By the end of its 1976 season–the Philadelphia Eagles’ 11th losing season in a row–fans hadn’t lost just faith; they’d lost patience. Times were tough economically and even grimmer for anyone who lived vicariously through the local gridiron franchise, something almost everyone we meet in Invincible does.
Things had gotten ugly. To the extent there were crowds at home games at all, they were more like angry, taunting mobs. So it was no surprise when owners brought in a young new coach fresh off a Rose Bowl win. What former UCLA head Dick Vermeil did immediately upon starting work, however, did take the city by surprise. In a move that, in effect, said to the community, “Think you can do any better? Let’s see what you’ve got,” he announced that the team would hold open tryouts.
Greg Kinnear plays the rookie coach and infuses his performance with an edge and intensity we haven’t seen often from him. Mark Wahlberg is, of course, another matter. Intensity is his middle name. The actor brings to his latest role a vulnerability and quiet, unassuming quality that are equally unique in his body of work.
He stars as Vince Papale, a real life Philadelphian who in 1976 at the age of 30 found himself deserted by his wife, laid off by the school where he taught part time and forced to pick up whatever hours he could serving drinks at a friend’s bar. He was a die hard Eagles fan and every bit as down-on-his-luck as the franchise. His preferred means of letting off steam, if Brad Gann’s screenplay can be relied upon (and there is some question about that), were bashing holes in the walls of his apartment with pieces of furniture and playing football in a local sandlot with his drinking buddies.
We see at once that he’s in a league of his own when compared with these aging laborers and out of work weekend warriors. When the call goes out to all the able bodied men in the area, Papale’s circle pushes him to make an appearance. At first he passes. He doesn’t want to let them down. Ultimately, of course, he relents for precisely the same reason.
The gimmick is a masterstroke for the coach. The tryouts are the center of media attention and rekindle public interest in the flawed squad. The impression the viewer is left with, however, is that Vermeil didn’t expect to actually discover a diamond in the rough and wouldn’t have given it a second thought if he hadn’t. Headlines were what he was really looking for and those he got in spades along with a lot of deluded wannabes.
When Papale survives the first cut and then a second and a third, no one is more surprised than he is. That’s one of the qualities that make him a particularly sympathetic character. There’s nothing cocky or showboaty about him. He’s humble in the face of the opportunity presented him and determined not to squander it. When he begins a relationship with the dive’s new barkeep (Elizabeth Banks) and it begins to turn serious, he puts it on hold so that it won’t cause him to lose focus. There’s an understated but telling scene in which Papale goes for a grueling run through the city.

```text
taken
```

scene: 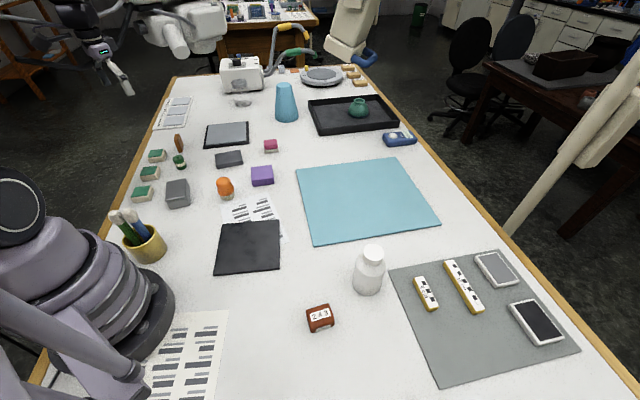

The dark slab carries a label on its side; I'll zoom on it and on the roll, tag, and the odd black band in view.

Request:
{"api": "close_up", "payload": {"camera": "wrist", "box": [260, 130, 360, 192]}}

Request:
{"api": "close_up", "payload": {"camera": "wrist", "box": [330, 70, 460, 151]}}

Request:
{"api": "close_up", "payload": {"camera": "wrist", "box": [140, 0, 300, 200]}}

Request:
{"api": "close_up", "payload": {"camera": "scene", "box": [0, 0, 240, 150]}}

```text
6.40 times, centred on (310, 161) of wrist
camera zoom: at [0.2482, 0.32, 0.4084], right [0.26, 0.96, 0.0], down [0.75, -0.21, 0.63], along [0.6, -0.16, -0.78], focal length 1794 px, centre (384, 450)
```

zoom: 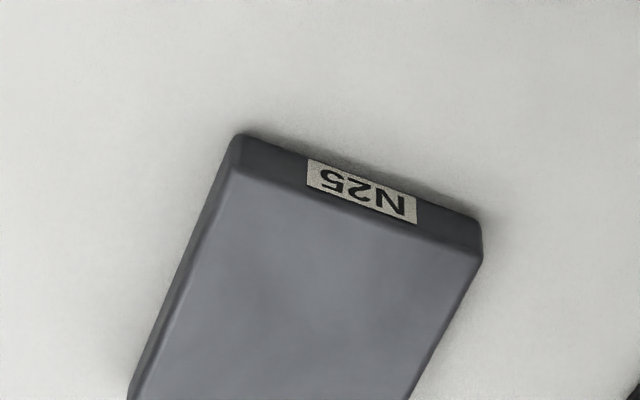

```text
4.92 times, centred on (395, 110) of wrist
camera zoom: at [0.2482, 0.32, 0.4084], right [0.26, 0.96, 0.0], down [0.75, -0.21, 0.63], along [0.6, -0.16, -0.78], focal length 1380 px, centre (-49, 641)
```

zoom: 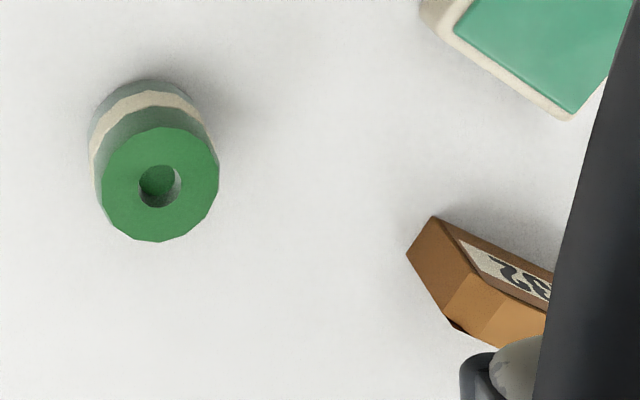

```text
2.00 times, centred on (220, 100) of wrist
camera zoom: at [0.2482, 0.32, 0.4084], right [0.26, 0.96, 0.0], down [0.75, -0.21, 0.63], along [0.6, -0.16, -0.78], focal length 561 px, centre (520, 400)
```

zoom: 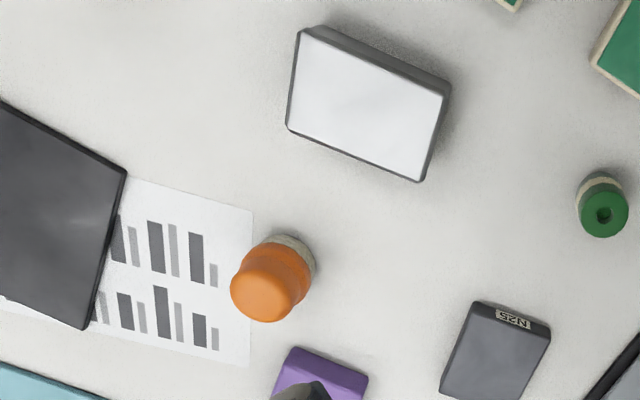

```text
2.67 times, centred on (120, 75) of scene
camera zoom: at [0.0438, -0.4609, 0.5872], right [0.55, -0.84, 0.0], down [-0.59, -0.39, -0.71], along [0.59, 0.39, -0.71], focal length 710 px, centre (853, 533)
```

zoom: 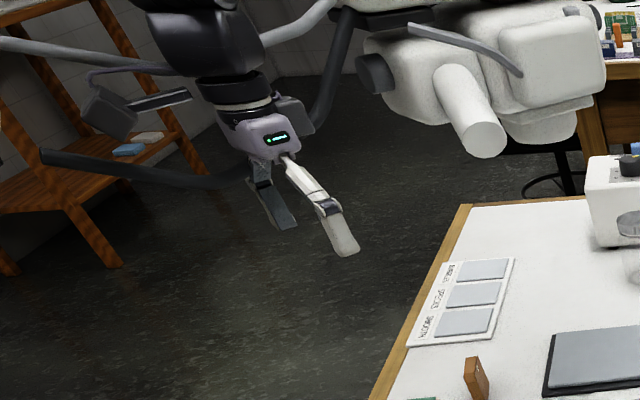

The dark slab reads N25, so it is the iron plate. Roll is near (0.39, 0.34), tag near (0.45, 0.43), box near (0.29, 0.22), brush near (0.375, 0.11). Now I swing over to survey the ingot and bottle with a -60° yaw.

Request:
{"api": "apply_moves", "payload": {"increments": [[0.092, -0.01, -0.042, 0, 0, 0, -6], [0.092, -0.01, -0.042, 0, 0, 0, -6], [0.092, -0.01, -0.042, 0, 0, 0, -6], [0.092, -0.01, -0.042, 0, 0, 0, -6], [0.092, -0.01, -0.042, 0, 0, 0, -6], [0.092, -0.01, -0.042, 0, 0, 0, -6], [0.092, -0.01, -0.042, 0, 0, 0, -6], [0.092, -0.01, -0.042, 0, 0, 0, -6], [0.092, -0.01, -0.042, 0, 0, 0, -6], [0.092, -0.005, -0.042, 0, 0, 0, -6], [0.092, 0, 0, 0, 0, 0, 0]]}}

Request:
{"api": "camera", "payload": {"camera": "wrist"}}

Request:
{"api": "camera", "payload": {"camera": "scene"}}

Soaked in sweat, he huffs and puffs his way home, looks around his empty apartment, realizes there’s nothing that matters to him there anymore and turns around to start the workout all over again.
Not only is this a Disney film, it’s a Disney film from the producers of The Rookie and Miracle. So we are not exactly flabbergasted when our hero survives further cuts to earn a place on the Eagles’ starting line up. Some feel good films would stop there but the creators of Invincible are intent upon serving up a double shot of odds-beating.
The picture offers the story of both Papale’s reversal of fortune and that of the team itself, suggesting the two were linked. First time director Ericson Core shrewdly combines the two turnarounds for maximum dramatic impact. The former cinematographer is so skillful in mirroring Papale’s triumph with that of the Eagles that you may well be a mile or two from the cinema on your way home before it hits you that the climactic achievement of the team actually consists of winning just one game. But, hey, it was a corker!
As I mentioned, published reports have suggested that the movie’s script plays as fast and loose as its subject once did. Papale did play college ball, for example, though Wahlberg’s shown in the trailer and TV spots claiming he didn’t. Likewise, the extent to which Papale personally contributed to the franchise’s rise in the rankings evidently has been, um, enhanced for dramatic purposes.
If you travel to the multiplex in search of a history lesson or documentary record of what happened in Philadelphia that bicentennial year then, this may not be the movie for you. If, on the other hand, you’re open to the story of a real life Rocky Balboa–whose fictional saga was set in the same town in the same period–you’re likely to find this a touching, stirring story even if it has been given the Hollywood treatment.